**Document text**
+ + + +

[e2e] Port numbers, SRV records or...?

John Day day at std.com
Mon Aug 7 07:05:32 PDT 2006


At 0:55 -0700 2006/08/07, Dave Crocker wrote:
>John Day wrote:
>>>  At every layer of a protocol architecture, there is a means of
>>>  distinguishing services at the next layer up.  Without having done an
>>>  exhaustive study, I will nonetheless assert that there is always a field at
>>>  the current layer, for identifying among the entities at the next layer up.
>>
>>  Be careful here.  This is not really true.  The protocol-id field in IP for
>>  example identifies the *syntax* of the protocol in the layer 
>>above. (It can't
>
>It distinguishes rather more than differentiating among syntaxes. You can't
>seriously mean that it does not distinguish different semantics at the next
>layer up?
>

Nope.  When looking at this one has to consider what is the minimal 
amount one needs to know. All you *have* to know is enough that the 
layer above can interpret the bits.  Any semantics are the layer 
above's business.  As I said, this goes with the fact that the field 
does not allow designating more than one instance of the same 
protocol.  If it did, then it would involve more.  But then it would 
be a different field.

+ + + +

**Recorded information**
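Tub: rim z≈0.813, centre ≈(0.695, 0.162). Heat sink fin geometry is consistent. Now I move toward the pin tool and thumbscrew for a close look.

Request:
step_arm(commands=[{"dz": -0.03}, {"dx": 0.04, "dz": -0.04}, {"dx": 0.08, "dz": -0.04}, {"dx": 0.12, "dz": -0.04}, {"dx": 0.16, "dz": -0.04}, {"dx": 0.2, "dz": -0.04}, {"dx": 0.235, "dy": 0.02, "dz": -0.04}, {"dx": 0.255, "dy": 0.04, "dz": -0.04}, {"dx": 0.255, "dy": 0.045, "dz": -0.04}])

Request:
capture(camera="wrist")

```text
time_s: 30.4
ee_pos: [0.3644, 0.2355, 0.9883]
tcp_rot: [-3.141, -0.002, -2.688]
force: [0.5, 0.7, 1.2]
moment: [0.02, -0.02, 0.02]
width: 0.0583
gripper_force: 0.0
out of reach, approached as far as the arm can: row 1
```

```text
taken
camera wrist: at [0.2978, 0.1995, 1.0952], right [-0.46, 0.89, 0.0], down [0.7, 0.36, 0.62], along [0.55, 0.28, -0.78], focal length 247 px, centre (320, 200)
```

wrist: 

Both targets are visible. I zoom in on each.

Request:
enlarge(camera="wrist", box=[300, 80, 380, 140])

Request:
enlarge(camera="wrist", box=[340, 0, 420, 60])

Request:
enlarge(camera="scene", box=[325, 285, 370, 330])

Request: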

+ + + +

**What the exercise asks**
Write out the document text from "At 0:55 -0700" to "entities at the next layer up.", both included.

**Result for this task**
At 0:55 -0700 2006/08/07, Dave Crocker wrote:
>John Day wrote:
>>>  At every layer of a protocol architecture, there is a means of
>>>  distinguishing services at the next layer up.  Without having done an
>>>  exhaustive study, I will nonetheless assert that there is always a field at
>>>  the current layer, for identifying among the entities at the next layer up.